- _PAGE EXTRACT_:

L'ismaélisme (ismā‘īliyya) est un rameau majeur du chiisme (shī‘a) qui compte de nombreuses subdivisions. Il est apparu au iie siècle de l'hégire (viiie s.), et l'on sait peu de choses sur le début de son histoire. La période la mieux connue est la période califale des Fatimides (910-1171), pendant laquelle les imām, guides divins de la communauté, dirigèrent un empire qui fut un temps le plus puissant du monde méditerranéen. Mais différents schismes contribuèrent à l'affaiblir. Les nizārites constituèrent, dans le nord de la Perse, un royaume qui allait défier pendant plusieurs siècles la puissance seldjoukide. Simultanément, l'ismaélisme connut un regain de vigueur dans le nord-ouest de l'Inde.

Après des périodes plus obscures, les autorités suprêmes des deux principales communautés ismaéliennes, les Khojas et les Bohras, s'établirent à Bombay (Mumbai). Grâce à la protection britannique, les ismaéliens du sous-continent, issus principalement de castes de marchands, accédèrent à une relative prospérité économique. Modernistes, les communautés furent cependant divisées sur le problème de la partition et, depuis les indépendances, les ismaéliens cherchent à reconstruire leur identité au gré du développement des fondamentalismes religieux.

Histoire du mouvement

Origine et période fatimide

Après la mort du sixième imām chiite Dja‘far al-Ṣādik en 765/148, une querelle de succession éclata entre ses deux fils Ismā‘īl et Mūsā al-Kāṣim. Marqué dès l'origine par une grande diversité, le mouvement des partisans d'Ismā‘īl ou ismaéliens, ne devint actif qu'à la fin du ixe siècle, sous une double forme, qarmate et fatimide. Vers 877-878/264, un certain Ḥamdan Qarmat, fondateur éponyme de la secte, déployait une intense activité dans la région de Kūfa. C'est vers 886 qu'il aurait envoyé Abū Sa‘īd al-Djannābī à al-Aḥsā' et à Baḥrayn, où celui-ci créa une principauté dévouée à sa cause, un royaume quarmate. En 930, sous le règne de son fils Abū Ṭāhir, les Qarmates s'emparèrent de La Mecque, massacrèrent les habitants, puis emportèrent la Pierre noire qu'ils ne restitueront contre rançon qu'en 950. Mais dès 939, la puissance militaire des Qarmates faiblit. La principauté qarmate d'al-Aḥsā' nous est connue par la relation qu'en donna le philosophe persan Nāṣir-i Khusraw (1004-1088). Il décrit une sorte de royaume idéal – welfare state avant la lettre –, où le gouvernement offre des subventions à qui veut fonder une « entreprise ».

- _DATA EXCERPT_:

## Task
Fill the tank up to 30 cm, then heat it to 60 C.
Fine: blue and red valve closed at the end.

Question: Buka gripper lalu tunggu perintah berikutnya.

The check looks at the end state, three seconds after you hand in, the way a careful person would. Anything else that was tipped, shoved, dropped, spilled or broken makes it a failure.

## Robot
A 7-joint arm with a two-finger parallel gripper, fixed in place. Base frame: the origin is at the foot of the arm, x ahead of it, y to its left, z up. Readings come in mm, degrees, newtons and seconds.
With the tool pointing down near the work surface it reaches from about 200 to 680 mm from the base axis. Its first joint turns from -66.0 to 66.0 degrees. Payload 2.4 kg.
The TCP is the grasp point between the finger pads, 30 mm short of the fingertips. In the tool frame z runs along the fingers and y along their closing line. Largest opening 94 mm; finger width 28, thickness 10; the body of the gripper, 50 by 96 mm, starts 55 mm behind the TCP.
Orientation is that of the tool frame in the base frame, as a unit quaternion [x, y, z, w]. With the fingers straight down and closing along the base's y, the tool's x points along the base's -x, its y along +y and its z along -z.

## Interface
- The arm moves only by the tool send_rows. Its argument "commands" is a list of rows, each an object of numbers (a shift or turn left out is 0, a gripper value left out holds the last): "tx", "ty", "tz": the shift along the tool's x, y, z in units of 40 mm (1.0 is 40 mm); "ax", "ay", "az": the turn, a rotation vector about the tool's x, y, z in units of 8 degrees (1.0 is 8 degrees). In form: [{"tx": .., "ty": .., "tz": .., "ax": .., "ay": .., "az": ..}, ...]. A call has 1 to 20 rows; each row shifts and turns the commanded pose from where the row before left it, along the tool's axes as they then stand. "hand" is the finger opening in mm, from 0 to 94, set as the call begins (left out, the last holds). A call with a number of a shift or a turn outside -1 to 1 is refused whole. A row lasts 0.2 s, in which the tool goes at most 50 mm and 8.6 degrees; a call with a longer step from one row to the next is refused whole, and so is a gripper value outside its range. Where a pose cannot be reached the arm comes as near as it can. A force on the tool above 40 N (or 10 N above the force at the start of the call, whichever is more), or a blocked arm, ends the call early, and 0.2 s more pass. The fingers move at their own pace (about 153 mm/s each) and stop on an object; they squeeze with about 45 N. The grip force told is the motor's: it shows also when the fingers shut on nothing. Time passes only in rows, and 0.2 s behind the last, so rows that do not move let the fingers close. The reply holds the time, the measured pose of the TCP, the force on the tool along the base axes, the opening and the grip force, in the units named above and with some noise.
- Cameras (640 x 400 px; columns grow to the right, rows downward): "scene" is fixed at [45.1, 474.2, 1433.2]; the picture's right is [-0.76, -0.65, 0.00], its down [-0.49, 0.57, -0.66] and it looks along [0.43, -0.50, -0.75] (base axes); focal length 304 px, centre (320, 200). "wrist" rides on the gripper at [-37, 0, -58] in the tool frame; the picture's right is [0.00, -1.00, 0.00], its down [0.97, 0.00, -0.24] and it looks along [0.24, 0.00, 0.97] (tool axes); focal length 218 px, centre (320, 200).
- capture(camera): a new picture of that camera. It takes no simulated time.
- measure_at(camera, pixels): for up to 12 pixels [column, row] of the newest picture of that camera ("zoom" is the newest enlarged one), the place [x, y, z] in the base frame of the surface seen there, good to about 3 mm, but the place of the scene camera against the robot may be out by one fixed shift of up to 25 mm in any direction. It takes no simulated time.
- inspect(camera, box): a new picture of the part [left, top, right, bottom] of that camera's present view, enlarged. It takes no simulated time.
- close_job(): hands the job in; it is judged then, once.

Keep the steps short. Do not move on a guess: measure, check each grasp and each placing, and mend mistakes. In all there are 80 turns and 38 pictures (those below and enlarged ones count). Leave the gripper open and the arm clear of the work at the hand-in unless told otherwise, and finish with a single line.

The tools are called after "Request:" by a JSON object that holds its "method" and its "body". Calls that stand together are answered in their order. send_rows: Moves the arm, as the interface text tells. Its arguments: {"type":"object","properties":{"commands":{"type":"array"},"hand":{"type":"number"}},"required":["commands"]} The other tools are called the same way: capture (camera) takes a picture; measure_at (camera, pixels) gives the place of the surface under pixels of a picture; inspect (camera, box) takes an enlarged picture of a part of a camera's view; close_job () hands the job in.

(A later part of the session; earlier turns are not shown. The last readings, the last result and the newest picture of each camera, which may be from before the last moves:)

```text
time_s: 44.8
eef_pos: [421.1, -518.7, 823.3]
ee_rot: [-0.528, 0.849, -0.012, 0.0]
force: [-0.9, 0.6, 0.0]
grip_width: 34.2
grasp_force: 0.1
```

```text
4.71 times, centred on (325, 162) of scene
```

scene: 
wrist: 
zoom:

- _SHORT PROBLEM 1_:
Show the exact text of the page extract starting from "Après des périodes" and stopping at the end of "des fondamentalismes religieux.".
- _SHORT PROBLEM 2_:
Give back, exactly as written, each line from the one that contains "Question: Buka gripper" through the one that contains "## Interface".

- _EXPECTED ANSWER 1_:
Après des périodes plus obscures, les autorités suprêmes des deux principales communautés ismaéliennes, les Khojas et les Bohras, s'établirent à Bombay (Mumbai). Grâce à la protection britannique, les ismaéliens du sous-continent, issus principalement de castes de marchands, accédèrent à une relative prospérité économique. Modernistes, les communautés furent cependant divisées sur le problème de la partition et, depuis les indépendances, les ismaéliens cherchent à reconstruire leur identité au gré du développement des fondamentalismes religieux.

- _EXPECTED ANSWER 2_:
Question: Buka gripper lalu tunggu perintah berikutnya.

The check looks at the end state, three seconds after you hand in, the way a careful person would. Anything else that was tipped, shoved, dropped, spilled or broken makes it a failure.

## Robot
A 7-joint arm with a two-finger parallel gripper, fixed in place. Base frame: the origin is at the foot of the arm, x ahead of it, y to its left, z up. Readings come in mm, degrees, newtons and seconds.
With the tool pointing down near the work surface it reaches from about 200 to 680 mm from the base axis. Its first joint turns from -66.0 to 66.0 degrees. Payload 2.4 kg.
The TCP is the grasp point between the finger pads, 30 mm short of the fingertips. In the tool frame z runs along the fingers and y along their closing line. Largest opening 94 mm; finger width 28, thickness 10; the body of the gripper, 50 by 96 mm, starts 55 mm behind the TCP.
Orientation is that of the tool frame in the base frame, as a unit quaternion [x, y, z, w]. With the fingers straight down and closing along the base's y, the tool's x points along the base's -x, its y along +y and its z along -z.

## Interface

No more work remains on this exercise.